5.6 Comparison of frost depth penetration based on an updated Air-Freezing Index and on USCRN soil temperatures

Wednesday, 9 January 2013: 9:45 AM
Room 15 (Austin Convention Center)
Rocky G. Bilotta, ERT, inc. (NOAA/NESDIS/NCDC), Asheville, NC; and E. Shepherd and J. E. Bell

Previous estimates of soil frost depth have been based on indices using air temperature. With recent deployments of new soil instrumentation across the U.S. Climate Reference Network, more accurate estimates of frost depth are now possible. At sites that have soil properties that can sustain full installation protocol, probes were installed at 5cm, 10cm, 20cm, 50cm, and 100cm soil depths.
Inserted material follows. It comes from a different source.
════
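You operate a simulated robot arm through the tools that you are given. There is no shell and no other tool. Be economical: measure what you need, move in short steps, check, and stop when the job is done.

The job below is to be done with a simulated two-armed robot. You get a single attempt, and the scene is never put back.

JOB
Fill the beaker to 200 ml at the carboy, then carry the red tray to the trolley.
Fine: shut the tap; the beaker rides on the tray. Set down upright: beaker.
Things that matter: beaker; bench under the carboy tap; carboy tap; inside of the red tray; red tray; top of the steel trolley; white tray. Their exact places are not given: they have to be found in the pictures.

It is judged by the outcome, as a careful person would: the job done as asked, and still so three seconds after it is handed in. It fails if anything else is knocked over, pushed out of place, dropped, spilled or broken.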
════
Soil temperature measurements at each of these depths allow for direct observations of frozen soil. This research compares USCRN soil temperature observations with recently completed derived soil frost depths from the air-freezing index generated from the newly completed 1981-2010 climate normals. Our research will compare Air-Freezing Index's current estimation of the depth of frost penetration with USCRN soil temperature observations, and use these results to improve the methodology of estimating frost depth penetration using daily mean air temperatures. Primary focus will be on improving the existing formula that uses air temperature to estimate the depth of frost penetration. This will be completed by looking at the correlation between USCRN soil temperature observations against their respective estimated AFI values. These enhancements will provide the construction industry with more accurate data and maps to guide the building of shallow foundations in the contiguous United States.